## START EXCERPTED DATA

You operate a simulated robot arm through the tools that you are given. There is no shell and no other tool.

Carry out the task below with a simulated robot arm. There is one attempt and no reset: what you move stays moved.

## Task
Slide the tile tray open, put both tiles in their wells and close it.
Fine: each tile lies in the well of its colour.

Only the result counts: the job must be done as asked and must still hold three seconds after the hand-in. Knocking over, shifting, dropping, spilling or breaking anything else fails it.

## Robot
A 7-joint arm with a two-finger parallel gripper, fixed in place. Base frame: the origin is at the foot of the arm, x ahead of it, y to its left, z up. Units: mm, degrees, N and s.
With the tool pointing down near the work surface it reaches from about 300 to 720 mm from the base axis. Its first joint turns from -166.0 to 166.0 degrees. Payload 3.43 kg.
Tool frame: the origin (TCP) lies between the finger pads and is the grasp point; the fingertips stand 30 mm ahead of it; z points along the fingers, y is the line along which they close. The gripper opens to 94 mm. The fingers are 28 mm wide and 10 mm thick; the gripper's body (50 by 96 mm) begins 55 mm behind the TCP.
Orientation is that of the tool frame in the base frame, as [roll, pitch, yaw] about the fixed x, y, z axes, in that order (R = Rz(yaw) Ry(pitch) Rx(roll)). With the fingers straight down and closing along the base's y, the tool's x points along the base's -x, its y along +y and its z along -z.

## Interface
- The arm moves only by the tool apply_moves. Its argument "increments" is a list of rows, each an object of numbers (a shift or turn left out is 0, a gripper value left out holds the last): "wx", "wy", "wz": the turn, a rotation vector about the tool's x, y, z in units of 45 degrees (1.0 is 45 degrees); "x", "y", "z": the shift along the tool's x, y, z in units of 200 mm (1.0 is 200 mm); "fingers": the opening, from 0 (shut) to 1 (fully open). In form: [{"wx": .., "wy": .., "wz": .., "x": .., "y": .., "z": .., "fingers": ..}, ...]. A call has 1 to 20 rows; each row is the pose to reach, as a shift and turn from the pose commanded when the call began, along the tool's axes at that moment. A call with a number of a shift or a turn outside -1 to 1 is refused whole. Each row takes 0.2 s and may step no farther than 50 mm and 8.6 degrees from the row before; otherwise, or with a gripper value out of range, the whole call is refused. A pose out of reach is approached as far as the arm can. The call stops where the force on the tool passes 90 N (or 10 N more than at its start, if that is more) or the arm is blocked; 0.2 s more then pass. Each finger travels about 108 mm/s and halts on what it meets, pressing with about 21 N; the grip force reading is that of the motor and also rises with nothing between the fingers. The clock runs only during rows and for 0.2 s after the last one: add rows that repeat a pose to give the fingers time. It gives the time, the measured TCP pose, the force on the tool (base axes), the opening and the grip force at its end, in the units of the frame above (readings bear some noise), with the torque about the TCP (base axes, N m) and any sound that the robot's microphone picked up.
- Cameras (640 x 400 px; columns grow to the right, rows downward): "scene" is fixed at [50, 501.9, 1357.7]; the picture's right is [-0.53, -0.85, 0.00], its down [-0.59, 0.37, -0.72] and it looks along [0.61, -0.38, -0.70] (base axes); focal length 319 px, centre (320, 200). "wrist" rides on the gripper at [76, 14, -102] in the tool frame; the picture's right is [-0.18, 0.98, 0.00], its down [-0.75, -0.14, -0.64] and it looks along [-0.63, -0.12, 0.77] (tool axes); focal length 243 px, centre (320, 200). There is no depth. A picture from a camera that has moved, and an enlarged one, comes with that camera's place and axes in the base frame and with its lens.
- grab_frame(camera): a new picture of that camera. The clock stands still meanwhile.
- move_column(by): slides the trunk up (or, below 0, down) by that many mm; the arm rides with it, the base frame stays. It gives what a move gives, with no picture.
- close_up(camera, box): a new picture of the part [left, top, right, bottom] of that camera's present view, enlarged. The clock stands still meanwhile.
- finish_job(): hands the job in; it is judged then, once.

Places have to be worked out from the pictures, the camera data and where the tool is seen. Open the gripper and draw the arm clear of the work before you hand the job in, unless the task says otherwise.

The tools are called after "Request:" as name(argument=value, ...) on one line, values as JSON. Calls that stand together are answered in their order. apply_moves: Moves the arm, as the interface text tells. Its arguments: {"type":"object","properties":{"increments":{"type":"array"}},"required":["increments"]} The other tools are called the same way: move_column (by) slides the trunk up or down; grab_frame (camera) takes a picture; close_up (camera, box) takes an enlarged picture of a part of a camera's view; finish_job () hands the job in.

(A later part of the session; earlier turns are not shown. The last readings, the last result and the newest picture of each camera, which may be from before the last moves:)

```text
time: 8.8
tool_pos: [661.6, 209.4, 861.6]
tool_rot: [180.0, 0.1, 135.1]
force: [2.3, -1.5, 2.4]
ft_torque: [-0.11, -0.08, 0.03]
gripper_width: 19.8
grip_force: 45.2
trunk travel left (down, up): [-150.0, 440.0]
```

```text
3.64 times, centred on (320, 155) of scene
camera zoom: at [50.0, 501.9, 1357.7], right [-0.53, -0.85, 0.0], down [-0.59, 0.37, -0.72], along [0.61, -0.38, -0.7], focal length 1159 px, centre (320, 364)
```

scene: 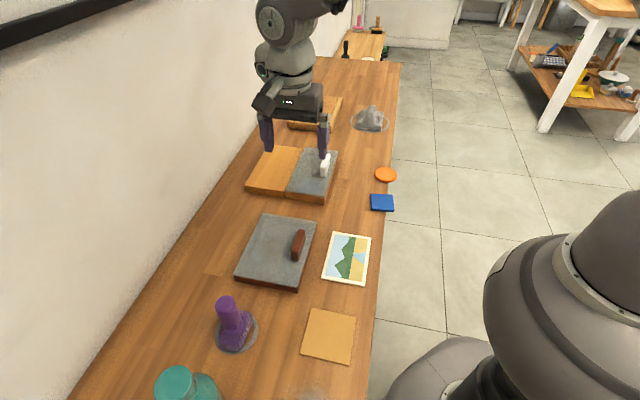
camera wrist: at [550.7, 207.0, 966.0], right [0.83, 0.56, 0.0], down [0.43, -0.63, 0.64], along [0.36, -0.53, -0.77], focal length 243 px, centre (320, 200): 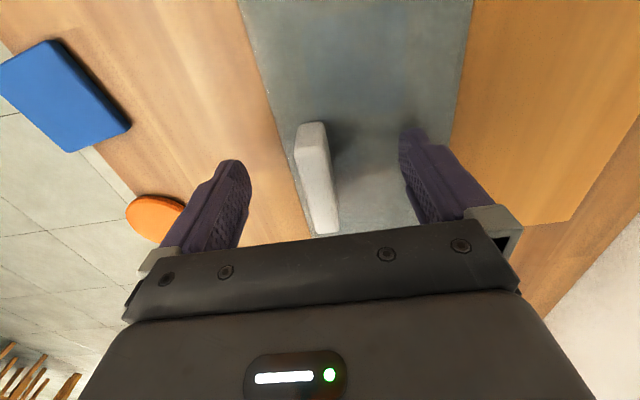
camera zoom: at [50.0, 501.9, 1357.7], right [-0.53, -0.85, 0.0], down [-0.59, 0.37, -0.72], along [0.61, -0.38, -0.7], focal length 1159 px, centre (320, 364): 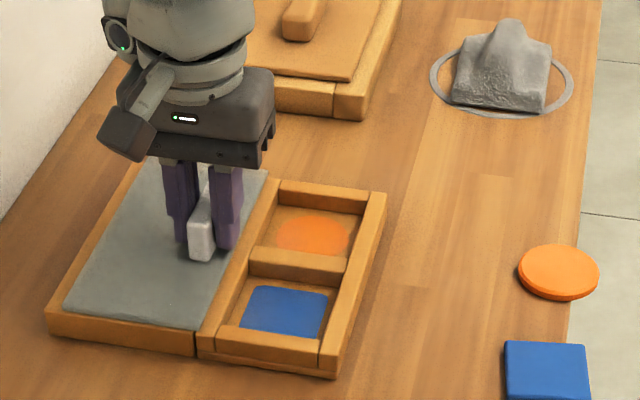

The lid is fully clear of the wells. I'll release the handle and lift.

## END EXCERPTED DATA
## START EXCERPTED DATA

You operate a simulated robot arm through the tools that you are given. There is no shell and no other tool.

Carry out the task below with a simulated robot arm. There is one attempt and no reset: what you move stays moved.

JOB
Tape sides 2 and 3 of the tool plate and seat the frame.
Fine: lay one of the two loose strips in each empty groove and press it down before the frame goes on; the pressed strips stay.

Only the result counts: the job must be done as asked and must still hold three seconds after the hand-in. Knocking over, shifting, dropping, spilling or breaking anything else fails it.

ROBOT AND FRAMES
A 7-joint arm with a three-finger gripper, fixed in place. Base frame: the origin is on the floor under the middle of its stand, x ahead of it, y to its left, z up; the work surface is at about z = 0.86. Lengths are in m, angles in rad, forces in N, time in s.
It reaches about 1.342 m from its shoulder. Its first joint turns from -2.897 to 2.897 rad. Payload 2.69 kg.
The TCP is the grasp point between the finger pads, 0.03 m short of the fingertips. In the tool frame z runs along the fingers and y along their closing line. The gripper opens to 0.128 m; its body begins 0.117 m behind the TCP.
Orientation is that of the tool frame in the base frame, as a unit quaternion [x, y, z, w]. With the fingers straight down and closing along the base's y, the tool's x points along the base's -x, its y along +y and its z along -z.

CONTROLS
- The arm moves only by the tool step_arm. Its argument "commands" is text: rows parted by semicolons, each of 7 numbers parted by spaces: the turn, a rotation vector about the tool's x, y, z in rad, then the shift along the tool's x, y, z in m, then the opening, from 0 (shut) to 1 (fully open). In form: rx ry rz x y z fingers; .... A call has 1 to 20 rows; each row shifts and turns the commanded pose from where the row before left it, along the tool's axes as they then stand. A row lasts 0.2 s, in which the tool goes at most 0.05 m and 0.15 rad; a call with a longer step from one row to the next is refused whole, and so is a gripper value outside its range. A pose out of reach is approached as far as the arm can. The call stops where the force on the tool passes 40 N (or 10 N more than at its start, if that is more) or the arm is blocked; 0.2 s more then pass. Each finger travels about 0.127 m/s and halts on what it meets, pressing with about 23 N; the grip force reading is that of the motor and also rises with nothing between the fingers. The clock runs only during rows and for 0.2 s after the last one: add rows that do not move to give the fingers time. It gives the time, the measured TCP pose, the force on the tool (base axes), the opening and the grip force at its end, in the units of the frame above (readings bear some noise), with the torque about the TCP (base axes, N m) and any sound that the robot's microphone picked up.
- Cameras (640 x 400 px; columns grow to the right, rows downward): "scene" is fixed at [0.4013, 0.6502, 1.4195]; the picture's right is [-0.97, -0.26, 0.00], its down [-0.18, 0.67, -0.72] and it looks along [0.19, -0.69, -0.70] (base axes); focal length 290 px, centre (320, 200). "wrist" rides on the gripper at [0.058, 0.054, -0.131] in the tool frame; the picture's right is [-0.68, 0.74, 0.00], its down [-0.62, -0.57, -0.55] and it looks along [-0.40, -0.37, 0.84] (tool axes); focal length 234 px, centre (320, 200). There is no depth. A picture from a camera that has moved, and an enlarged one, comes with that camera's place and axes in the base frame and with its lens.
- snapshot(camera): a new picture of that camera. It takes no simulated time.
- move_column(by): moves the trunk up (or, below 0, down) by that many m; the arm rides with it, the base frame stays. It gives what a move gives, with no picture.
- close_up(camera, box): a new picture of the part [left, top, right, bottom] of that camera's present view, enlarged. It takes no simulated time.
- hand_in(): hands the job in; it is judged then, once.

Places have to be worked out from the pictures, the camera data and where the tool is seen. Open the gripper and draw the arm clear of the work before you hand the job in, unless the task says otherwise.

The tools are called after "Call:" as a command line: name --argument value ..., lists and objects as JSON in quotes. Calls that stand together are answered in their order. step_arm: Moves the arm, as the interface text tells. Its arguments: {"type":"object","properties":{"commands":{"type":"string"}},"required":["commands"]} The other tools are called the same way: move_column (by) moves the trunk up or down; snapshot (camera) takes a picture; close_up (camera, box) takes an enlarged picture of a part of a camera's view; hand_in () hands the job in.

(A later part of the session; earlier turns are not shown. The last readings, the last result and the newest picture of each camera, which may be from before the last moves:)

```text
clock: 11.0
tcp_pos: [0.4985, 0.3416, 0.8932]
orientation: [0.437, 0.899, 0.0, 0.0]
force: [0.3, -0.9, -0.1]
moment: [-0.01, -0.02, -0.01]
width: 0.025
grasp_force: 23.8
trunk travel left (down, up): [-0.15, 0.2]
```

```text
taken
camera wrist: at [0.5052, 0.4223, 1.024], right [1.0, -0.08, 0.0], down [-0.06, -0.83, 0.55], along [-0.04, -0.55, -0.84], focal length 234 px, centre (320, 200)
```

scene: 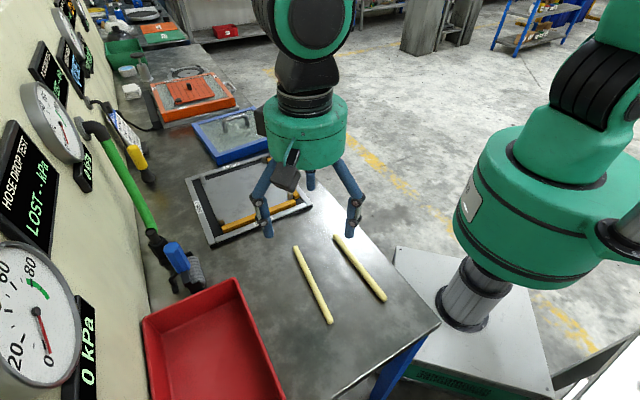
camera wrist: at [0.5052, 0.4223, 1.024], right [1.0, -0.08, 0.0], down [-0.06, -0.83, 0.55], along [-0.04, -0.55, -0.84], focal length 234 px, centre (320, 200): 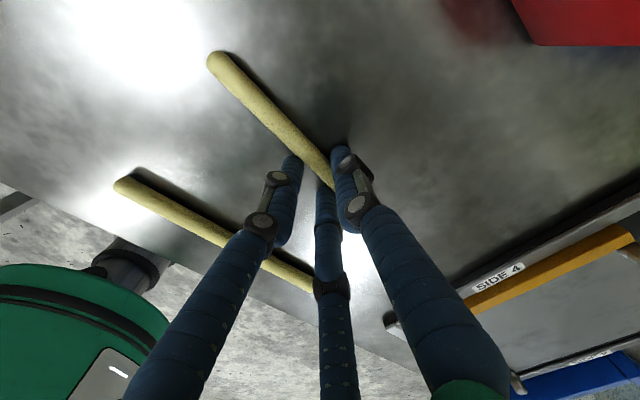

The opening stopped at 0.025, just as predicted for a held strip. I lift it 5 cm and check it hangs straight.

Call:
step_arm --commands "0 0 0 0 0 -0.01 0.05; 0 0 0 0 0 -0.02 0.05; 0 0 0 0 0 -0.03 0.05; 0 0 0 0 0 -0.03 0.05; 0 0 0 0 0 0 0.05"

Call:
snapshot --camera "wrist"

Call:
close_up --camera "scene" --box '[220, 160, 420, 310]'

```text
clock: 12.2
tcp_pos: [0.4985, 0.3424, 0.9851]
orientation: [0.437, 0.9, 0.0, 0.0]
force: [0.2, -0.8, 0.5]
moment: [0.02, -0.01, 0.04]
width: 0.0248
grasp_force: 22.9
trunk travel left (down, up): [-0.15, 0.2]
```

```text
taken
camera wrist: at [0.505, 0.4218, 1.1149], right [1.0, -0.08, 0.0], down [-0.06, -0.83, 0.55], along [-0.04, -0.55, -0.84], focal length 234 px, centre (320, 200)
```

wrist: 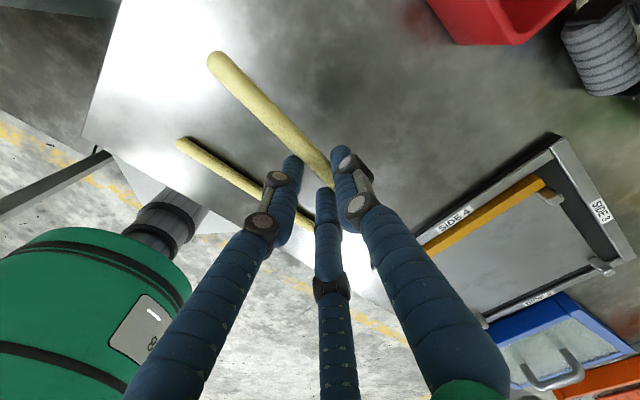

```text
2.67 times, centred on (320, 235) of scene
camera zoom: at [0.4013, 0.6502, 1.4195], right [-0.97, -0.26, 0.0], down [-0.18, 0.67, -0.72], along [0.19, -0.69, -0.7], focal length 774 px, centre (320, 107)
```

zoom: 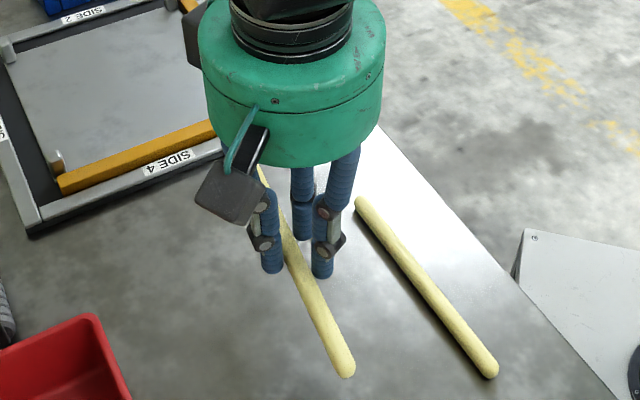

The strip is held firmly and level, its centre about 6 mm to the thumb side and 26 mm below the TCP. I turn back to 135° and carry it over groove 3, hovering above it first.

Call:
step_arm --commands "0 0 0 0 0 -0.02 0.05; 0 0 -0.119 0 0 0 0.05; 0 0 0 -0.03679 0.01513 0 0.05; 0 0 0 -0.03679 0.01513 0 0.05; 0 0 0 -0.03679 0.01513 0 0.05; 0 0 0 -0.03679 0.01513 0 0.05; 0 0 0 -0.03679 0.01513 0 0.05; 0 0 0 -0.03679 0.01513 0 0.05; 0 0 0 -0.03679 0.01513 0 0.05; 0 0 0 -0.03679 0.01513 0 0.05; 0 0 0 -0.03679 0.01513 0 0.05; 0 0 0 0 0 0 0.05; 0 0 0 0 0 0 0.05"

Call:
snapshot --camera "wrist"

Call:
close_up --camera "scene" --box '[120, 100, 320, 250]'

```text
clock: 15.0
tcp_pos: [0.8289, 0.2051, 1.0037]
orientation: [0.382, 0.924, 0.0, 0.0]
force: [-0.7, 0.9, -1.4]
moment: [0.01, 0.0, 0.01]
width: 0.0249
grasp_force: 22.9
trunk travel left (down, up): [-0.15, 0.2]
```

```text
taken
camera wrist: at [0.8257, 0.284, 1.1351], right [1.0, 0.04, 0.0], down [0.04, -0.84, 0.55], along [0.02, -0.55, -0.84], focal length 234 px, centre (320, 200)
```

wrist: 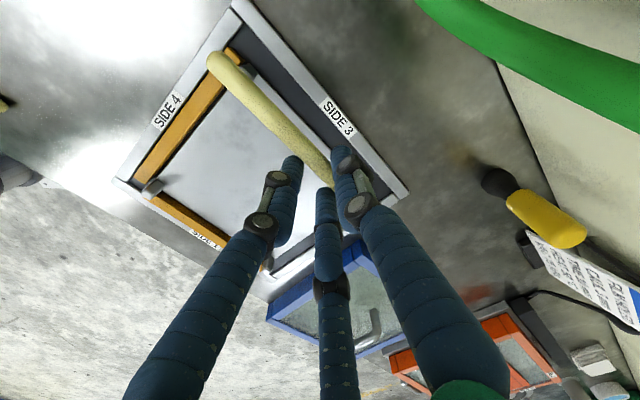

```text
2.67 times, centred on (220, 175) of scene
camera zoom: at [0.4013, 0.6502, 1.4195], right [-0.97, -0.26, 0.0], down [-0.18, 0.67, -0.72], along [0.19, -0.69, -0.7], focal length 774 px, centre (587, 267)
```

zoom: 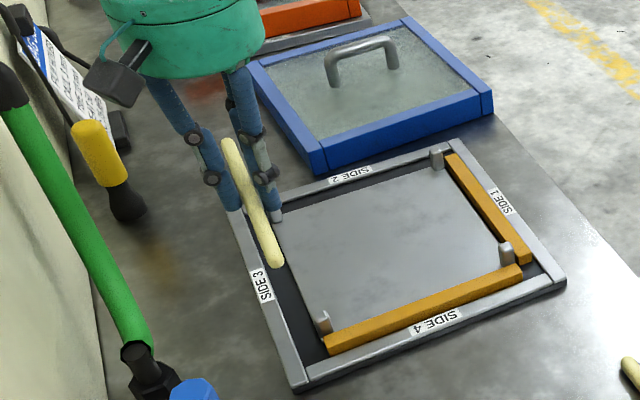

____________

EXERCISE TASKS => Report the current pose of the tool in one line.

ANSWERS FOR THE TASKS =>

## END EXCERPTED DATA
## START SELECTED TEXT

Part 1, Part 2, Part 3, Part 4, Part 5
I'm half daydreaming as we come around the roundabout. I'm gazing distractedly out of the window. Its been a long day and the sun is still trying to make an impact on the grey drizzle of the day. We're on our way to what should be the last call of the day. A GP has asked for an ambulance to take a patient into hospital for investigation into their ulcerated legs. The GP had sent instructions that we would need a stretcher as the patient couldn't walk.
If its one easy way to get our back up is to tell us how to do our job. They may well not be able to walk but they may be able to transfer, to sit in a chair. They may be bed bound on the third floor of a house with the stairs from hell to get someone down, are you going to come and help us manhandle the patient into the vehicle Doctor? No? Well, let us decide how to our job then yeah?
My mood was foul, the patients through the day have been less than deserving of an 'emergency' ambulance and yet we'd gone skidding around wet roads on blue lights because some people don't know the definition of emergency. Having said all this, take away these jobs and you wouldn't need half as many ambulances and we'd be out of a job!
Even if their conditions didn't warrant an emergency response the majority were pleasant enough and some good banter had occurred throughout the day.
We round the corner and I absent-mindedly look up at the bridge spanning the road.
There are flowers and a flag tied to the rails.
Not as many as there were a year ago but still a good amount.
Was it really a year ago? I wonder to myself and mentally flip through a calender in my head to recall that time of year.

## END SELECTED TEXT

EXERCISE TASKS =>
1. Start at the line with "A 7-joint arm with a two-finger" and stop after the line with "With the tool". Repeat exactly the lines in that range.
2. Write what comes next in the selected text.

ANSWERS FOR THE TASKS =>
1.
A 7-joint arm with a two-finger parallel gripper, fixed in place. Base frame: the origin is at the foot of the arm, x ahead of it, y to its left, z up. Units: mm, degrees, N and s.
With the tool pointing down near the work surface it reaches from about 300 to 720 mm from the base axis. Its first joint turns from -166.0 to 166.0 degrees. Payload 3.43 kg.

2.
Yes it was a year ago.
What a difference a year makes. I think about the jobs I've been to in the meantime.
I can't recall any that were as draining on my mental and physical resources as that one was.
I've been to some that were tragic and graphic for different reasons but none where I was so involved with the scene and resus attempt as this one.
We drive past in a second and the reminder is gone again.
Its easy to cruise in this job sometimes, become complacent with the 'nothing' jobs like we had attended most the day.
As much as I've tried to approach every job with a fresh set of eyes and an open mind there are times you find yourself starting to become the clinician with an attitude that you didn't want to be.
A reminder of when you are being the technician you hoped you'd be can help to snap you back to the reality and perspective of where you are going and how you act.
I hope the tributes continue each year. With the way the service operates at times I think I'm going to need this attitude check every so often.